##### Source excerpt

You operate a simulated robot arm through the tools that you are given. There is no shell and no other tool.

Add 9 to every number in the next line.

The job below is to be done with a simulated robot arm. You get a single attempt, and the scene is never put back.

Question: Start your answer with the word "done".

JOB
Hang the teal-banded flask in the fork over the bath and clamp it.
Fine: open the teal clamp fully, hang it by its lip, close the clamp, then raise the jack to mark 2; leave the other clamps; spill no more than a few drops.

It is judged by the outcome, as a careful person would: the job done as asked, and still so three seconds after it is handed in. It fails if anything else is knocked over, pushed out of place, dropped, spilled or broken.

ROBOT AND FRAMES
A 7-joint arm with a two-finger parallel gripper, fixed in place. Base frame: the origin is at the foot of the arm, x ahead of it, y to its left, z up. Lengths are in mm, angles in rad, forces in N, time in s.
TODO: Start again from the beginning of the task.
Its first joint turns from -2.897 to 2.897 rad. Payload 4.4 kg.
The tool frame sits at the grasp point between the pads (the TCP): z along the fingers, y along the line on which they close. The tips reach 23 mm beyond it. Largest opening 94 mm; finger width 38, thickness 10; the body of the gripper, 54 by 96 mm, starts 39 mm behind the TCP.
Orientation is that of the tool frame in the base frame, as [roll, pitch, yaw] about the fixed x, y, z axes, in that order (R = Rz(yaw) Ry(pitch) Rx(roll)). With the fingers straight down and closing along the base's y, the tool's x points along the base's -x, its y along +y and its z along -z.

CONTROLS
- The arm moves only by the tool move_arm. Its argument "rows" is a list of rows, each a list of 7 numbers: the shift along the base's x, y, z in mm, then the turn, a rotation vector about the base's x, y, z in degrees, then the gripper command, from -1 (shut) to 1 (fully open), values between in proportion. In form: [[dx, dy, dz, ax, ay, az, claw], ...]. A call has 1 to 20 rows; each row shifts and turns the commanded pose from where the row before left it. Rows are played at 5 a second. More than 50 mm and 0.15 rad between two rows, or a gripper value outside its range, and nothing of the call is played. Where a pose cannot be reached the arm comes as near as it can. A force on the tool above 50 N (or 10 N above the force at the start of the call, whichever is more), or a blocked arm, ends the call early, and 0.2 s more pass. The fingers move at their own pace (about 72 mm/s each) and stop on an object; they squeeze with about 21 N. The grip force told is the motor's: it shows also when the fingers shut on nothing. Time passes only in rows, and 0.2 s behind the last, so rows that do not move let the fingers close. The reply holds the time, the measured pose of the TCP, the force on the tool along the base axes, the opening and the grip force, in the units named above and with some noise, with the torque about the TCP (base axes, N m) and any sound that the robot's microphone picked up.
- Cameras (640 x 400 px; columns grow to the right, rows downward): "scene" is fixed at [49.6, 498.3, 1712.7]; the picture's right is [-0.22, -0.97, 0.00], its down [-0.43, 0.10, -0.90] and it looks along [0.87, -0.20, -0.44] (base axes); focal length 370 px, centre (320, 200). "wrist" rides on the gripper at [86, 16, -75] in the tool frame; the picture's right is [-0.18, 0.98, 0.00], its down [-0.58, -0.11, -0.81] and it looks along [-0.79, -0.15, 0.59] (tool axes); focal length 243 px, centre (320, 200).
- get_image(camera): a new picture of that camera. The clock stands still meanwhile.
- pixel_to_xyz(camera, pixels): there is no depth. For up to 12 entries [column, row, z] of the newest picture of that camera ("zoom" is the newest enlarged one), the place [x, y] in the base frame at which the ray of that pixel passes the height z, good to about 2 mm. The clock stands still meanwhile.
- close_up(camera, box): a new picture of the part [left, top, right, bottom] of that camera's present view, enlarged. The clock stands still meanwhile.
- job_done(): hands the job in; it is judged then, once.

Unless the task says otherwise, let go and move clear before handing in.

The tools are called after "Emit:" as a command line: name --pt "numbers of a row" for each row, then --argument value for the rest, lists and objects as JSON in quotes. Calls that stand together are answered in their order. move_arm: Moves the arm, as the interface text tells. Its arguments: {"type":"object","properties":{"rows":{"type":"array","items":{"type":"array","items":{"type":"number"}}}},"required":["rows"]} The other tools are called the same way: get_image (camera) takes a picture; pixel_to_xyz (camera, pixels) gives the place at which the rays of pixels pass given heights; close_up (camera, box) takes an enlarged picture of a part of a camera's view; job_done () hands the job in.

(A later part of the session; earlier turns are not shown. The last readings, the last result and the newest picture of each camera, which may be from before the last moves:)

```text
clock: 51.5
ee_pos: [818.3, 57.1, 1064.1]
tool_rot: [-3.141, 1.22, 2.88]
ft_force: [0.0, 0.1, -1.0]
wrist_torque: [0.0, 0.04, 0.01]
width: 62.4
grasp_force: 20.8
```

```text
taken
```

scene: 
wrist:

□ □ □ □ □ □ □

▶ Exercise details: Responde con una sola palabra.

##########

▶ Exercise details: In the material above, find each line that contains the word "object", and select it.

▶ Solution for this task:
- The arm moves only by the tool move_arm. Its argument "rows" is a list of rows, each a list of 7 numbers: the shift along the base's x, y, z in mm, then the turn, a rotation vector about the base's x, y, z in degrees, then the gripper command, from -1 (shut) to 1 (fully open), values between in proportion. In form: [[dx, dy, dz, ax, ay, az, claw], ...]. A call has 1 to 20 rows; each row shifts and turns the commanded pose from where the row before left it. Rows are played at 5 a second. More than 50 mm and 0.15 rad between two rows, or a gripper value outside its range, and nothing of the call is played. Where a pose cannot be reached the arm comes as near as it can. A force on the tool above 50 N (or 10 N above the force at the start of the call, whichever is more), or a blocked arm, ends the call early, and 0.2 s more pass. The fingers move at their own pace (about 72 mm/s each) and stop on an object; they squeeze with about 21 N. The grip force told is the motor's: it shows also when the fingers shut on nothing. Time passes only in rows, and 0.2 s behind the last, so rows that do not move let the fingers close. The reply holds the time, the measured pose of the TCP, the force on the tool along the base axes, the opening and the grip force, in the units named above and with some noise, with the torque about the TCP (base axes, N m) and any sound that the robot's microphone picked up.
The tools are called after "Emit:" as a command line: name --pt "numbers of a row" for each row, then --argument value for the rest, lists and objects as JSON in quotes. Calls that stand together are answered in their order. move_arm: Moves the arm, as the interface text tells. Its arguments: {"type":"object","properties":{"rows":{"type":"array","items":{"type":"array","items":{"type":"number"}}}},"required":["rows"]} The other tools are called the same way: get_image (camera) takes a picture; pixel_to_xyz (camera, pixels) gives the place at which the rays of pixels pass given heights; close_up (camera, box) takes an enlarged picture of a part of a camera's view; job_done () hands the job in.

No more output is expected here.